**** Collected data

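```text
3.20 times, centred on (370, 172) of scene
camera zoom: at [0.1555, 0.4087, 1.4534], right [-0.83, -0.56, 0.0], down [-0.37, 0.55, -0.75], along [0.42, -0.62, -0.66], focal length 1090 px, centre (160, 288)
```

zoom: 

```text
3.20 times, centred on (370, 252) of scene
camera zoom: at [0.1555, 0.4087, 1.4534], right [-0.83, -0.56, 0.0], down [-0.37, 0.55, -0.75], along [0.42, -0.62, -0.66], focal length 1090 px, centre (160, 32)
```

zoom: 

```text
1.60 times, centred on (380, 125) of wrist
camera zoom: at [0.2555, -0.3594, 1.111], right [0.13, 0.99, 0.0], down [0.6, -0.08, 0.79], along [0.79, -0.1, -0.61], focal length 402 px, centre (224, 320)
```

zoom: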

********

[What you need to do]:
Copy out the material above in its entirety. Every detail must match.

[Correct result]:
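```text
3.20 times, centred on (370, 172) of scene
camera zoom: at [0.1555, 0.4087, 1.4534], right [-0.83, -0.56, 0.0], down [-0.37, 0.55, -0.75], along [0.42, -0.62, -0.66], focal length 1090 px, centre (160, 288)
```

zoom: 

```text
3.20 times, centred on (370, 252) of scene
camera zoom: at [0.1555, 0.4087, 1.4534], right [-0.83, -0.56, 0.0], down [-0.37, 0.55, -0.75], along [0.42, -0.62, -0.66], focal length 1090 px, centre (160, 32)
```

zoom: 

```text
1.60 times, centred on (380, 125) of wrist
camera zoom: at [0.2555, -0.3594, 1.111], right [0.13, 0.99, 0.0], down [0.6, -0.08, 0.79], along [0.79, -0.1, -0.61], focal length 402 px, centre (224, 320)
```

zoom: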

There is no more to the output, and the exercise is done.